At Home in Anderson Valley
The 11-mile long, five-mile wide Anderson Valley is about a three-hour drive north of San Francisco. It slants like a pants pocket inland from the cold Pacific Ocean in the northwest, south to the town of Philo. The part nearest the ocean—the part that Domaine Anderson winemaker Jerry Murray calls the "deep end"—is one of the chilliest grape-growing areas in California.
Domaine Anderson's 50 acres of estate vineyards are found in several pockets, all of which are in the warmer (a relative term) southeastern part of the valley. Some of the pockets were bought with the founding of Roederer Estate in the early 1980s, but those warmer vineyards were never used for the company's sparkling wine. Then there are vineyards around the winery-the so-called Dach Ranch vineyards, named for a long-ago owner. From these vineyards combined, Domaine Anderson will eventually make about 1,800 cases of Chardonnay and 3,000 cases of Pinot Noir.
As Gregory Balogh, President of U.S. Operations for Roederer, tells it, the company had been thinking about making still wines for more than a decade. But the meteor-like success of Roederer Estate had kept the team completely occupied. Finally, in early 2010, right when they were ready to get really serious about still wine, a beautifully planted, brand new vineyard across the street from Goldeneye went into foreclosure. The sale offer landed on Balogh's desk. "The vines were in their third leaf and based on perfect clones. It was a miracle of an opportunity," says Balogh. "We jumped at it."
"The fact that there isn't a single, established Anderson Valley style is a huge opportunity for us," continues Balogh. "These days, most wineries put their heavy signature on grapes like Chardonnay and Pinot Noir. But the whole Roederer approach—in everything—is minimalist. So for us, this is a chance to see what Anderson Valley actually tastes like."
Walking the Line
Domaine Anderson's winemaker Jerry Murray describes himself as a Pinot Noir lover who learned winemaking rather than a winemaker who later fell in love with Pinot Noir. Before coming on board in June 2013, Murray was winemaker at Van Duzer in Oregon's Willamette Valley, and before that, at top estates in New Zealand and Germany. "Oregon teaches you about urgency," he says. "There, vineyards are more at the mercy of Mother Nature, who is less forgiving than she is in California. You have to learn to be very disciplined about your work in the vineyard, and a little crafty."
Asked about the kind of wines coming from Domaine Anderson in the next few years, Murray says, "On the palate, we like length over width. We want purity, class, grace and agility. Though we don't know our vineyards extremely well yet, these ideas are ingrained in our thinking because they are Roederer characteristics."

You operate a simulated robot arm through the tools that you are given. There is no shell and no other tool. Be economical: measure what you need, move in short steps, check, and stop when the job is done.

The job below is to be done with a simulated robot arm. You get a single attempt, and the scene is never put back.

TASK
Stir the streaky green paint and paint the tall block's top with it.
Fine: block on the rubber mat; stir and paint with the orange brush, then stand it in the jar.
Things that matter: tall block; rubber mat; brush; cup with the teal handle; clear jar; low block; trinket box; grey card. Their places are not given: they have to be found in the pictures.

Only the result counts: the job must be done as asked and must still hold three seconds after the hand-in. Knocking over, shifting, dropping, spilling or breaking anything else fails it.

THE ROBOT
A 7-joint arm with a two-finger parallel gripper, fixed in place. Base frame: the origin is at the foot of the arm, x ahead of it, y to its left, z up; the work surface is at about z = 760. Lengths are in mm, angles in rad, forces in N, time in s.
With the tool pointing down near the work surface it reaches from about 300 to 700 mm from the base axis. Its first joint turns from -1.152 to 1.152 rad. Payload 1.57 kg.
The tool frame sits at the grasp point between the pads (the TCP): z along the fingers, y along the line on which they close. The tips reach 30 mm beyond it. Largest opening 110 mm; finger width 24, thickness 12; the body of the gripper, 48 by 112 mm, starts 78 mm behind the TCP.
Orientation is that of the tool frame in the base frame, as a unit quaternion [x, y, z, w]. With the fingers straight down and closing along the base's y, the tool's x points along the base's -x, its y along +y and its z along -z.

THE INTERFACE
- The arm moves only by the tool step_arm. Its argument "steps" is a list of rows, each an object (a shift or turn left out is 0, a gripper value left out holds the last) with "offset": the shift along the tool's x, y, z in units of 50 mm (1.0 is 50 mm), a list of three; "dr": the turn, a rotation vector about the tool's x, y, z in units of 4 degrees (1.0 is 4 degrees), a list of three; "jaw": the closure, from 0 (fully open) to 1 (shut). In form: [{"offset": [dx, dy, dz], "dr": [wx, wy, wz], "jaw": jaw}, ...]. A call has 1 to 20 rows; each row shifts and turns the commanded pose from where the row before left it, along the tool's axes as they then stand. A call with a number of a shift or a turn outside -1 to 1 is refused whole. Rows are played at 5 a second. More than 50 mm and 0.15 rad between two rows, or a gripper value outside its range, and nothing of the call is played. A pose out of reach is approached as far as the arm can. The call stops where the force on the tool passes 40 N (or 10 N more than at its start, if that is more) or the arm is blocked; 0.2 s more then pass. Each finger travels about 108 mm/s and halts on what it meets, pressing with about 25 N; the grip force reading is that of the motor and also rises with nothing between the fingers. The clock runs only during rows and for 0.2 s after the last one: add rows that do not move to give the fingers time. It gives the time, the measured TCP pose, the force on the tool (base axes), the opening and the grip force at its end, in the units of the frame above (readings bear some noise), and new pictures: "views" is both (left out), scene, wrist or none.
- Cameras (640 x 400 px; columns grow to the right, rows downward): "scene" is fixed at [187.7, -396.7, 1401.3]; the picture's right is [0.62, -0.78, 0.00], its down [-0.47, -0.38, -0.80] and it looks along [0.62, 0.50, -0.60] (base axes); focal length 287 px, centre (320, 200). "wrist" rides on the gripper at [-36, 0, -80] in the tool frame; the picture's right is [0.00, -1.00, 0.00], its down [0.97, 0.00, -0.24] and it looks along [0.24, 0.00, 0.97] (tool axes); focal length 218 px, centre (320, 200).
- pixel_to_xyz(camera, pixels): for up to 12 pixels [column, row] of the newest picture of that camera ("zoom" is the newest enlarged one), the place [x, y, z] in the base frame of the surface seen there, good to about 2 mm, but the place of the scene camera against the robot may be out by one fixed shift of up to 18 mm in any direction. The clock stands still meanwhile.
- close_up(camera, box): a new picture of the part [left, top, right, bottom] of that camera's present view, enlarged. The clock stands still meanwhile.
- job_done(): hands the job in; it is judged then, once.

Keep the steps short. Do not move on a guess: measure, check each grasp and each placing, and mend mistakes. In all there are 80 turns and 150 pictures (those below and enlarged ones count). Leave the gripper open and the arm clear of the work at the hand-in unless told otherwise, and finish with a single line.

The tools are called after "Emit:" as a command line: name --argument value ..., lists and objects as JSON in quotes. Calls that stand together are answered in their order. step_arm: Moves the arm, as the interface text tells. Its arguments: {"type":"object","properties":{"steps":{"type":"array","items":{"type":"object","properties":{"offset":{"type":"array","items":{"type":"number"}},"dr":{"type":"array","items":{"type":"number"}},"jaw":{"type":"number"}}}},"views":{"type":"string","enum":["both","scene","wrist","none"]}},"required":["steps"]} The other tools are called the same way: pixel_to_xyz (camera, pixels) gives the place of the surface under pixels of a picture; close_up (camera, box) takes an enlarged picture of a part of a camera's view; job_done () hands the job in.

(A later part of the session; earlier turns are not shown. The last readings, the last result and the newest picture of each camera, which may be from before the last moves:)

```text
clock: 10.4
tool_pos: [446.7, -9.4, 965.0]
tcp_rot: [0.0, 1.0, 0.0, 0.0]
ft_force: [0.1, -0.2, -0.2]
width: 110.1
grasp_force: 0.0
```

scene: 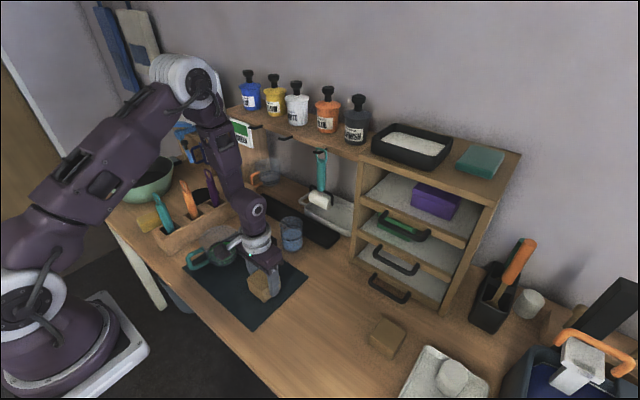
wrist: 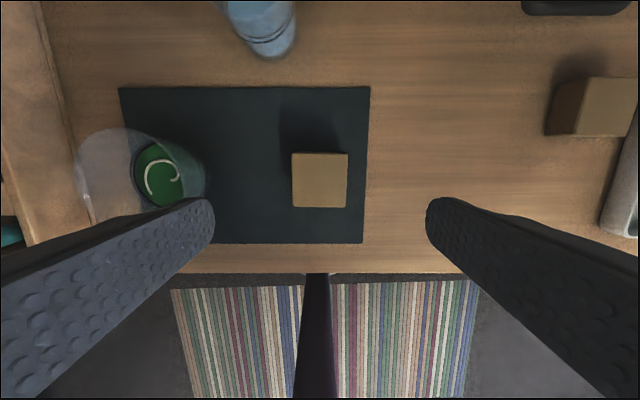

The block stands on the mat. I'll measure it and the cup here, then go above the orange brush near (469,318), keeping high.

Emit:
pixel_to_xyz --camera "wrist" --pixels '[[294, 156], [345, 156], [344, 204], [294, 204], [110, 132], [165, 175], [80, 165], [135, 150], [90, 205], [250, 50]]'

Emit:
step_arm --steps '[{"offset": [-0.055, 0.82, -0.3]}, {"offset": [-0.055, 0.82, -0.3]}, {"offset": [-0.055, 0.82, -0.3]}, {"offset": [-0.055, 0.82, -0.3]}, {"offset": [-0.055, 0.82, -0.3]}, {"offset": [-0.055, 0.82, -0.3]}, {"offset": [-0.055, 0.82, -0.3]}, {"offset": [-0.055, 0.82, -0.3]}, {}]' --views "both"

And finally there's Jeremy Seysses, a highly accomplished winemaker in Burgundy who had never consulted before he agreed to do so for Domaine Anderson. Seysses's close friend Jean-Baptiste Lecaillon, Chef des Cave of Louis Roederer Champagne and now also Executive Vice President of all Roederer properties, pressed him to lend his palate and technical expertise.
"I've had people ask me to consult before," says Seysses. "But I have never agreed because it always seemed to me that they just wanted a Burgundy endorsement . . . they wanted to be known as a New World Dujac. Roederer is different. They understand that France is France and the U.S. is the U.S. With Domaine Anderson, they wanted to build something on its own merits, and that was attractive to me.
"In so much of the world, better means bigger," he continues. "And now there's also the contemporary reaction to that, which is making wines that are so high in acidity that they're shrill. At Domaine Anderson, I think we can make wines that walk the line between the two. I think we can make wines that have fruit and generosity but that are weightless and restrained. It's the one aesthetic I can completely relate to."